** start PAGE EXTRACT **

Experimental analysis on the influence of freeform bending on Barkhausen noise for steel tubes
MAIER Daniel, SCANDOLA Lorenzo, WERNER Matthias, STEBNER Sophie, ISMAIL Ahmed, LOHMANN Boris, MÜNSTERMANN Sebastian, VOLK Wolfram, LECHNER Philipp
download PDFAbstract. Freeform bending with a movable die makes it possible to bend complex structures and seamless radii without changing the bending tools. Currently, most research focuses on minimizing the geometrical deviations without considering the mechanical properties of the bent tubes. A previous work showed, that the geometry can be decoupled from the mechanical properties with non-tangential bending [1]. The implementation of a soft sensor based on ultrasonic contact impedance measurements (UCI) of the property-controlled freeform bending has also been examined [2], as well as a structure for closed-loop control based on material properties [3]. The present work deals with a micro-magnetic sensor and Barkhausen noise (BHN) and investigates its suitability for the closed-loop control. For this purpose, different processing routes for freeform-bent steel tubes are experimentally investigated by their characteristic BHN. In addition to an existing simulation model, a data basis for the impact of freeform bending parameters is built to extend the existing model of a property-based closed-loop control.

** end PAGE EXTRACT **
** start DATA SEGMENT **

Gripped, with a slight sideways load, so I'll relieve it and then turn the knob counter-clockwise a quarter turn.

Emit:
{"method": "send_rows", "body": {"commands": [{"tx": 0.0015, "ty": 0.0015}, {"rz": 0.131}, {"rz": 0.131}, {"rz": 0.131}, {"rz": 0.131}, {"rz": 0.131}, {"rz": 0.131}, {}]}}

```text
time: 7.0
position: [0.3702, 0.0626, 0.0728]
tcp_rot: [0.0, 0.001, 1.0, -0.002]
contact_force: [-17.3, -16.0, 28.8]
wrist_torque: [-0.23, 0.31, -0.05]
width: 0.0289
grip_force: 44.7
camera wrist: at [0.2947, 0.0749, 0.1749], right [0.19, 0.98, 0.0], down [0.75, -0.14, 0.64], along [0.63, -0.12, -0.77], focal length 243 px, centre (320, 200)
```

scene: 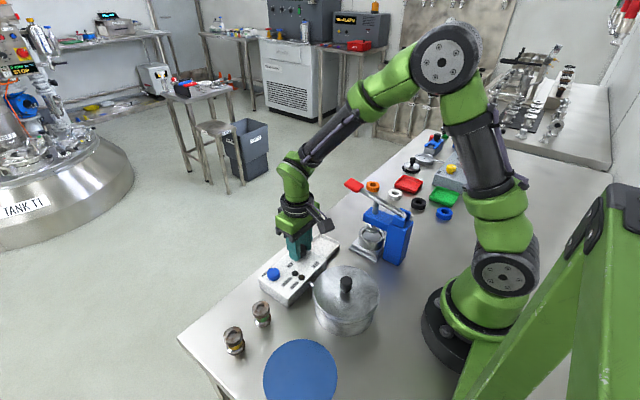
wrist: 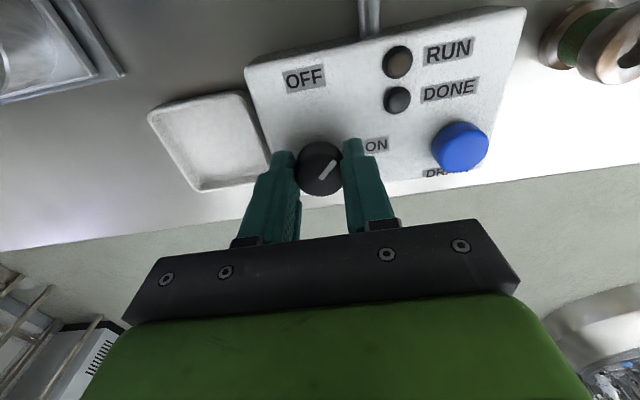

** end DATA SEGMENT **

■ DIRECTION: Resume the page extract where it left off.

■ WRITTEN ANSWER:
Keywords
Freeform Bending, FEM, Barkhausen Noise, Softsensor, Closed-Loop Control
Published online 4/19/2023, 10 pages
Copyright © 2023 by the author(s)
Published under license by Materials Research Forum LLC., Millersville PA, USA
Citation: MAIER Daniel, SCANDOLA Lorenzo, WERNER Matthias, STEBNER Sophie, ISMAIL Ahmed, LOHMANN Boris, MÜNSTERMANN Sebastian, VOLK Wolfram, LECHNER Philipp, Experimental analysis on the influence of freeform bending on Barkhausen noise for steel tubes, Materials Research Proceedings, Vol. 28, pp 2091-2100, 2023
DOI: https://doi.org/10.21741/9781644902479-224
The article was published as article 224 of the book Material Forming
Content from this work may be used under the terms of the Creative Commons Attribution 3.0 license. Any further distribution of this work must maintain attribution to the author(s) and the title of the work, journal citation and DOI.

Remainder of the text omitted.